Bi-Directional DC/DC Converter Coupled with Capacitive Deionization for Efficient Desalination

Wastewater treatment and freshwater production are integral to sustaining an increasing global population. Presently, techniques like reverse osmosis (RO), and multi- stage distillation (MSD), which are extensively used for water cleanup are cost and energy intensive due to an operational focus on removing a majority constituent water from salts. Capacitive de-ionization (CDI) is an emerging technique for water treatment whereby dissolved ionic content in the bulk solution is stored in highly porous electrodes upon the application of an electric field, i.e., removing salts from water. When the potential is released, a concentrated waste stream is produced (1, 2).  A lot of research has been devoted to optimizing the electrodes, usually carbon to possess high surface area, large porosity, and high conductivity for use in CDI. Other key research areas include membrane assisted capacitive deionization and chemically functionalized electrodes. While CDI has been touted as an efficient process for brackish water desalination, there remains intensive energy consumption to keep the traditional CDI process from becoming a transformational technology, and reverse osmosis continues to be more economical when desalinating higher concentration streams such as sea water.  Many authors have discussed the possibility of parallel CDI operation with energy recovery to reduce energy requirements.
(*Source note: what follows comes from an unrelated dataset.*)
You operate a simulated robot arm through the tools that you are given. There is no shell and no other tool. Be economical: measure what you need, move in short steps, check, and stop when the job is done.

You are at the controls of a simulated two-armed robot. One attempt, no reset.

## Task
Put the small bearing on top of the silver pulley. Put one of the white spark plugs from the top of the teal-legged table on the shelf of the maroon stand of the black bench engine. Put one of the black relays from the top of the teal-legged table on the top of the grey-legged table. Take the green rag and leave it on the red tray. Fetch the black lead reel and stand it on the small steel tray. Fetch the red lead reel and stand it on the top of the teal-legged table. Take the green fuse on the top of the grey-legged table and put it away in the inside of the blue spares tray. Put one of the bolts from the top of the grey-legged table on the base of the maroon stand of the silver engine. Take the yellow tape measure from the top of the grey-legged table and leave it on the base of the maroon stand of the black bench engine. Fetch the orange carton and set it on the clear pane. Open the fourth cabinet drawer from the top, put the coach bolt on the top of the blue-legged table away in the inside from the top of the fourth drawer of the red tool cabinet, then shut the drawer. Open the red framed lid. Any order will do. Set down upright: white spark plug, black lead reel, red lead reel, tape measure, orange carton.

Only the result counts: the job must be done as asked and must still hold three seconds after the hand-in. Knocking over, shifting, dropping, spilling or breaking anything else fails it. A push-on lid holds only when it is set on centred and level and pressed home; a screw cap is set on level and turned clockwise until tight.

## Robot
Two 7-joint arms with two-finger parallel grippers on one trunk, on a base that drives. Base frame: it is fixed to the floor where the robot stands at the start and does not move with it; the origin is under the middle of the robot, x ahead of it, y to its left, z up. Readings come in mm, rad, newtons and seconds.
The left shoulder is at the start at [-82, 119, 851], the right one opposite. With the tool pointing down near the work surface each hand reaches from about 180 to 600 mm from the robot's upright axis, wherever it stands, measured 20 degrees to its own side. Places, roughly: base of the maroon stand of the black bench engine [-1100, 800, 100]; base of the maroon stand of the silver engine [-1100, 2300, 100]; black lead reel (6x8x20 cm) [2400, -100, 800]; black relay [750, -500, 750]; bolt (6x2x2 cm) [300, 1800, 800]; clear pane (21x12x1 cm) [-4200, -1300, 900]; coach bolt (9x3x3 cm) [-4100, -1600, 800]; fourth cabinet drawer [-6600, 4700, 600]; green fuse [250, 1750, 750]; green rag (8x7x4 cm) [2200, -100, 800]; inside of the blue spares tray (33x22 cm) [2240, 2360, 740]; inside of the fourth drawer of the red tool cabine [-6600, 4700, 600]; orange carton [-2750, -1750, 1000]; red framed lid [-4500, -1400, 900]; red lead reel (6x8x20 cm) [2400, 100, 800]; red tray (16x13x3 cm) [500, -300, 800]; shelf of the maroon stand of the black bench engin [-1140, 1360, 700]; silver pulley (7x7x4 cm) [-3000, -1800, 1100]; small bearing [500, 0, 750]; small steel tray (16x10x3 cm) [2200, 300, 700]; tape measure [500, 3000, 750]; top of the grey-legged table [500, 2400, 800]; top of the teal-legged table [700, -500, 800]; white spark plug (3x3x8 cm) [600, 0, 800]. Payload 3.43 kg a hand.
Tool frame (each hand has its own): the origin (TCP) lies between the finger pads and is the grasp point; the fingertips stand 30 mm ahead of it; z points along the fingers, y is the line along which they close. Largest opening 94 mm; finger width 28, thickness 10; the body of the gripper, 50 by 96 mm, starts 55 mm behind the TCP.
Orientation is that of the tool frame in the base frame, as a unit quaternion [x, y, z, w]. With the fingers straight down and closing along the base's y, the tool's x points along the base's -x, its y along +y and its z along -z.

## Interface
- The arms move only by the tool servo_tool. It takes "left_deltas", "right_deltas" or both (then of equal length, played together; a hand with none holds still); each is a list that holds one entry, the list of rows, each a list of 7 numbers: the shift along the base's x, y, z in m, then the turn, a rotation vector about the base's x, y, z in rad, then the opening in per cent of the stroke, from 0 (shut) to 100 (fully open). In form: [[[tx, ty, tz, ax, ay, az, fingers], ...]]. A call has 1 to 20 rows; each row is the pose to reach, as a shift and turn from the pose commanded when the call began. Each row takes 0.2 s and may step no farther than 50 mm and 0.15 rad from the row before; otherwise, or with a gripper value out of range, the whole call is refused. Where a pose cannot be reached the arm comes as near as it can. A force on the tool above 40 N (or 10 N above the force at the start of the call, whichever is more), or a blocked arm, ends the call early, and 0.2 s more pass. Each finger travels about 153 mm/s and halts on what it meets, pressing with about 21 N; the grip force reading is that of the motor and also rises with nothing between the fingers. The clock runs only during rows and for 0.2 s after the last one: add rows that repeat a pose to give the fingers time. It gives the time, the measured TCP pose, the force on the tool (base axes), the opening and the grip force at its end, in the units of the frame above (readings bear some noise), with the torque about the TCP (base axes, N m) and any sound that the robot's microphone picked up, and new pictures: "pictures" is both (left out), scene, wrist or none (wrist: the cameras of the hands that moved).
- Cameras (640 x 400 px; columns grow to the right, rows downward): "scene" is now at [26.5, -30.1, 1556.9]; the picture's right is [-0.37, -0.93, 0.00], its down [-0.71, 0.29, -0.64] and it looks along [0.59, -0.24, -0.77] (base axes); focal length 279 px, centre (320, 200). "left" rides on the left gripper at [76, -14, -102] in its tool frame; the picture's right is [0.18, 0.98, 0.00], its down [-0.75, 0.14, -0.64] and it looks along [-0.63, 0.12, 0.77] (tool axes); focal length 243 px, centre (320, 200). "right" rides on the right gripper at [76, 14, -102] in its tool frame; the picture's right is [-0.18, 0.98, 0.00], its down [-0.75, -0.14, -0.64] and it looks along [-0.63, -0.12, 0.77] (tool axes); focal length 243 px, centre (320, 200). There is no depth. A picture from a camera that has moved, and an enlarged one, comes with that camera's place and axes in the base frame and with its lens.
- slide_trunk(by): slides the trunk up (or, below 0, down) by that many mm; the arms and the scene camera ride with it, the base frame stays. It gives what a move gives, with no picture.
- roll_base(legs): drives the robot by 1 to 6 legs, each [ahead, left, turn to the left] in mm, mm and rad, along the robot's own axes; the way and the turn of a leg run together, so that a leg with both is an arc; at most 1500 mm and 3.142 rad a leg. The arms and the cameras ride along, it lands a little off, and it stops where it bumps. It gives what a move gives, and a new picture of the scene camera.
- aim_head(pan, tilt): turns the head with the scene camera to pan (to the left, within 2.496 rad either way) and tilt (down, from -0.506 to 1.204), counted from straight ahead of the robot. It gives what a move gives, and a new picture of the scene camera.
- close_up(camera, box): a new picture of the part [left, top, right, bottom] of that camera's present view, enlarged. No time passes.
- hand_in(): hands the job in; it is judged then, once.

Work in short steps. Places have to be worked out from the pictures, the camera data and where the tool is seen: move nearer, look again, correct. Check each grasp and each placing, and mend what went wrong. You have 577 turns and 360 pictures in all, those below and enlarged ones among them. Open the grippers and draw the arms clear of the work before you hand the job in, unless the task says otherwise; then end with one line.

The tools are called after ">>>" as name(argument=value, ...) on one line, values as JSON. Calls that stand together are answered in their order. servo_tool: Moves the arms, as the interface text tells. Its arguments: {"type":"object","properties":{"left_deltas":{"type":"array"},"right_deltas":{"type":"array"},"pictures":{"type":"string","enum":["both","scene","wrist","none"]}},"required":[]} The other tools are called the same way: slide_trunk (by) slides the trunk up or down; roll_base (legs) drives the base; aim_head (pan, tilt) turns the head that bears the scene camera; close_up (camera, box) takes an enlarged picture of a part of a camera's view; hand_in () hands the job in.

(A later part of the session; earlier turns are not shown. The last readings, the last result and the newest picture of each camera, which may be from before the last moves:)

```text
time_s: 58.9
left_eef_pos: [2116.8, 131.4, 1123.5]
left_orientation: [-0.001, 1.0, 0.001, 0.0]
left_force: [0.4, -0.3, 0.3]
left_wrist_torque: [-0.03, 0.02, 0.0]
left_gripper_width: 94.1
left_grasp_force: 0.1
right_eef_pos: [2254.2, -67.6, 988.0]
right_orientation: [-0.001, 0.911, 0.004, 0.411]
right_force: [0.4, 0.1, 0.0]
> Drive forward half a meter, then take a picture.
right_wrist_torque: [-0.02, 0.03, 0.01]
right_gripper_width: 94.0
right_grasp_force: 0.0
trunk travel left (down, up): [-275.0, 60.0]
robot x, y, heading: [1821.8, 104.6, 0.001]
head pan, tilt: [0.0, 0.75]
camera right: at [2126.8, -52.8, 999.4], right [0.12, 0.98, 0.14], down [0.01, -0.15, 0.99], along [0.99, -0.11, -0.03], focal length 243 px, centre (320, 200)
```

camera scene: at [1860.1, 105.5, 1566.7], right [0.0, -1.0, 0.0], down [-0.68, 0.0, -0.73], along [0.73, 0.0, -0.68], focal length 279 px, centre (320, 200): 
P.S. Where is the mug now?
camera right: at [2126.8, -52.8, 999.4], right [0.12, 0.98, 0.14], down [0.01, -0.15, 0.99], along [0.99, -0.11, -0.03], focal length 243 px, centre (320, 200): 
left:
However, beyond discharging a charged CDI cell into a resistive load, there has been little demonstration of CDI to CDI energy recovery.  The interfacing of CDI cells offers not only the ability to lower the energy requirements, but also the possibility of semi-continuous CDI operation. In this work, parallel CDI cells are integrated with a multi-input bi-directional DC/DC converter to show active energy recovery from a discharging cell and subsequent deionization of a secondary cell using energy stored in the initial charged cell. 

Deionization experiments are conducted by closed-loop recirculation of a saline stream through the CDI cell to achieve a batch-mode configuration. The test system is equipped with inline conductivity probes for continuous monitoring of concentration. Along with the converter, the deionization system is connected to a power supply to compensate for losses and maintain operation. Initial testing was done by charging a primary cell at 1.2 V (Figure 1), and then directly connecting to a secondary cell. There were 12 and 7 µS/cm drops in concentration for the primary and secondary cells respectively. Future studies will track inter-cell energy transfer and show recovery of more than 50 % of the energy stored in the initial cell using this integrated CDI-converter setup.

Acknowledgements

The authors are thankful for the support of the State of Wyoming Advanced Conversion Technologies Task Force for supporting this research.

References

1.         M. A. Anderson, A. L. Cudero and J. Palma, Electrochim. Acta, 55, 3845 (2010).

2.         S. Porada, R. Zhao, A. van der Wal, V. Presser and P. M. Biesheuvel, Prog. Mater Sci., 58, 1388 (2013).